Regarding the case involving the tort of family violence, the parties involved met in 1999, married soon after, and had their first child 18 months later. The wife was subject to several serious physical assaults during the parties’ relationship. The court was told the “general pattern was that the father would become irrationally jealous, drink, engage in verbal arguments, and then beat the mother.”

In awarding the ex-wife the $150,000, Justice Mandhane wrote that the Divorce Act “does not provide a victim/survivor with a direct avenue to obtain reparations for harms that flow directly from family violence and that go well beyond the economic fallout of the marriage.” She added the no-fault nature of family law “must give way where there are serious allegations of family violence that create independent and actionable harms that cannot be compensated through an award of spousal support.”

Justice Mandhane then filled this legislative gap by recognizing the new tort of family violence and set out a three-pronged test that should be applied. First, damages may be awarded on account of conduct by a family member in a family relationship who is violent or threatening, is so in a way that constitutes a pattern of coercive and controlling behaviour, or causes another family member to fear for their safety or that of another person.

In recognizing the new tort, Justice Mandhane noted recent amendments to the Divorce Act, which applies across all Canadian provinces and territories. Those amendments, which went into effect in 2021, “explicitly recognized the devastating, lifelong impact of family violence on children and families.”

Despite these changes, Justice Mandhane noted that the legislation did not address all the legal issues raised by an allegation of family violence.

“At its heart, spousal support is compensatory rather than fault-driven. As such, spousal support awards are not meant to censure particularly egregious conduct during the family relationship that calls out for aggravated or punitive damages,” she wrote.

Matthews noted that the superior court ruling is now under appeal, “but everyone in the family law community is going to be keeping an eye on it.”

It’s not a done deal, “but as a lawyer, you have to be aware of it and help your client understand its implications.”

Tort of family violence

The three-pronged test set by the Ontario Superior Court of Justice requires:

  •  Conduct by a family member that is violent or threatening;
  •  Actions and words that constitute a pattern of coercive and controlling behaviour;
  •  Behaviour that causes the other family member to fear for their safety or that of another person.

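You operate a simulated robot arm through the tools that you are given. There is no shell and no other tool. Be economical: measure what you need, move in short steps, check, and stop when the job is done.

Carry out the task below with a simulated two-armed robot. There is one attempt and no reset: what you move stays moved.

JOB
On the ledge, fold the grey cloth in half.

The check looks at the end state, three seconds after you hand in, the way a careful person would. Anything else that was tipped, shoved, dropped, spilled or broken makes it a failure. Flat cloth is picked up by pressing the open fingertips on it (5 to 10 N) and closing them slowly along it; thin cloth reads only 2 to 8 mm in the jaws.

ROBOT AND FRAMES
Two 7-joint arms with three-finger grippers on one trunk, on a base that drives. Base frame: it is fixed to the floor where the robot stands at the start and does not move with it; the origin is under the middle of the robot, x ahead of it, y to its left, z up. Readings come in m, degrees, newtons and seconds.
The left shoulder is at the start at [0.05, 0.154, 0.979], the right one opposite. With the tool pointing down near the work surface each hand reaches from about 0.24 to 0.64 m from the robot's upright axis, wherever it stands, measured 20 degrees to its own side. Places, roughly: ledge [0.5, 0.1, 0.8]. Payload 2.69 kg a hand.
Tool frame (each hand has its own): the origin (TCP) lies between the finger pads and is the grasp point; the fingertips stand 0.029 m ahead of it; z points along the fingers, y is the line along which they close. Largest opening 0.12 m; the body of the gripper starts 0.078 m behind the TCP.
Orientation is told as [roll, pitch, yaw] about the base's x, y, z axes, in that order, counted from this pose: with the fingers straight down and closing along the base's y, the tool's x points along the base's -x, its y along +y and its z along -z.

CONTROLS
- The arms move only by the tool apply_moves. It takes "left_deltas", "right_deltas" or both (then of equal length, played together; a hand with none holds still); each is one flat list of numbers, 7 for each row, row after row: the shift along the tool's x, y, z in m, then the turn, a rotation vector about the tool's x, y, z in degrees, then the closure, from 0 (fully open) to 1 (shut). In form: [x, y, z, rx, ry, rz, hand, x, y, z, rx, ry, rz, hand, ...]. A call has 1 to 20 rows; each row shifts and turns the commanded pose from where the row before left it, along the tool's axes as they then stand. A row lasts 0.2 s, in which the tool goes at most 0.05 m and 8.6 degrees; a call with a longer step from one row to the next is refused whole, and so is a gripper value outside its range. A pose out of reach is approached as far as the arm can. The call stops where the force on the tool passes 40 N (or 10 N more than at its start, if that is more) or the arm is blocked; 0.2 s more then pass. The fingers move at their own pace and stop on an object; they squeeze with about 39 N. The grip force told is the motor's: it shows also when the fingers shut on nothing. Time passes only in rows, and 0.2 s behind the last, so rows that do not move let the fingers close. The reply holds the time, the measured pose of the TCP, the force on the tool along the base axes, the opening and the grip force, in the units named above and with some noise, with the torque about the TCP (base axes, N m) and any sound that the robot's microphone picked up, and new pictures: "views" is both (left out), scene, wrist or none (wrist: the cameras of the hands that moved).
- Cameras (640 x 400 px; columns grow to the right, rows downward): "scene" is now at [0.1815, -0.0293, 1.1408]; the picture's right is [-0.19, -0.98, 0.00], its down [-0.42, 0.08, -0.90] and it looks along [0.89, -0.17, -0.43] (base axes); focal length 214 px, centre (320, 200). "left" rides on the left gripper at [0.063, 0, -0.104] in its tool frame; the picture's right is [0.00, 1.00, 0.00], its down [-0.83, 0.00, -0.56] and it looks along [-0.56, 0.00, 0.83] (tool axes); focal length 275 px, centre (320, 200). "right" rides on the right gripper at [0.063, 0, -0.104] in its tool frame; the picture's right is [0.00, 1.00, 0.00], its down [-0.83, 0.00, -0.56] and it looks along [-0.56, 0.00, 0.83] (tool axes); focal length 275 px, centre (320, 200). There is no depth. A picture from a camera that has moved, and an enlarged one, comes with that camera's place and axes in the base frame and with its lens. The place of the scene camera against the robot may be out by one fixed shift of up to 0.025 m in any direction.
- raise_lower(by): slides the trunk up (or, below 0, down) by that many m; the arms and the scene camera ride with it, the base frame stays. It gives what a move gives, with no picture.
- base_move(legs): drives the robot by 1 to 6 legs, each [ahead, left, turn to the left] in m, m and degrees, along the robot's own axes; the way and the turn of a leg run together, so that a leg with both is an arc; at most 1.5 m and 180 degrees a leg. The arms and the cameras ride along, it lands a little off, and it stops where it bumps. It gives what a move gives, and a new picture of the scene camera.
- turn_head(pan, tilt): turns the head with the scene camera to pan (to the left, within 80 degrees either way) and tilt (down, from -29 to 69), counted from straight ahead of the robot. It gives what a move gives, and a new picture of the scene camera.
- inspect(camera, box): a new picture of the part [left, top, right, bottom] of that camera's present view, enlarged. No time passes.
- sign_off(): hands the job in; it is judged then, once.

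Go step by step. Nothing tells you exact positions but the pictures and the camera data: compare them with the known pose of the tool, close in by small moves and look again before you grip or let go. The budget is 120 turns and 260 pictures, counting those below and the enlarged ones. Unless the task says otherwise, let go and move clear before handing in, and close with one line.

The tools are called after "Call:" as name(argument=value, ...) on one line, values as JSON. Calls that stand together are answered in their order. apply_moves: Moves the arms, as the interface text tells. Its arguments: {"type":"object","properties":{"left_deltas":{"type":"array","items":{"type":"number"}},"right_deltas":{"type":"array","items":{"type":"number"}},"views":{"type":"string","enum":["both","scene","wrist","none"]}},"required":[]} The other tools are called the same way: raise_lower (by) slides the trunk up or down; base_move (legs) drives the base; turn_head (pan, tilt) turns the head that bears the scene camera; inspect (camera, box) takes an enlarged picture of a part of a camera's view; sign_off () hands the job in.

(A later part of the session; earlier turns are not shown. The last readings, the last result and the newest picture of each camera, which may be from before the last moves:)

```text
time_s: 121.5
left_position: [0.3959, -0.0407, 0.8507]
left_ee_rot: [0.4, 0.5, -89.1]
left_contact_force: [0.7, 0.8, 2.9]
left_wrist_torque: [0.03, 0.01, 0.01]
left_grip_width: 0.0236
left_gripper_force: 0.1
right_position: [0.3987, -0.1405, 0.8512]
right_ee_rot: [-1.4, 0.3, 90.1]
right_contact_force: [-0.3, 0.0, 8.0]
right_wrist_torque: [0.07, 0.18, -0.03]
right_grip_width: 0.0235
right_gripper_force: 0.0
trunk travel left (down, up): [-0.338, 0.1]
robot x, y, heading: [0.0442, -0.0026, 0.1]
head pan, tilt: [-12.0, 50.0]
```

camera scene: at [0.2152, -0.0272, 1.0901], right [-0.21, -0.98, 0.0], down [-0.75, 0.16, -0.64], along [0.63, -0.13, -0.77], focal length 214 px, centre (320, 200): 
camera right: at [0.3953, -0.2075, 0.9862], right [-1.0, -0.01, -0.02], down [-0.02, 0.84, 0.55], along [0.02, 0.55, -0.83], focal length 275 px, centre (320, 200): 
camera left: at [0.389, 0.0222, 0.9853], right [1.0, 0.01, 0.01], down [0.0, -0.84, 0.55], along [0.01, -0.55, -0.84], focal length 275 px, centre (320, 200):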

Tort of conspiracy in family law

The Ontario Court of Appeal decision in Leitch v Novac stated the following:

  • “If the tort of conspiracy is not available, then co-conspirators have no skin in the game. Their participation in hiding income or assets is a no-risk proposition.”
  • “Where income or assets have been hidden with the assistance of a co-conspirator, often the family law litigant will be effectively judgment-proof. That, after all, is the whole purpose of the conspiracy.”
  • “There is a related malady that often works hand-in-hand with nondisclosure. The problem is what I will call ‘invisible litigants.’  These are family members or friends of a family law litigant who insert themselves into the litigation process.”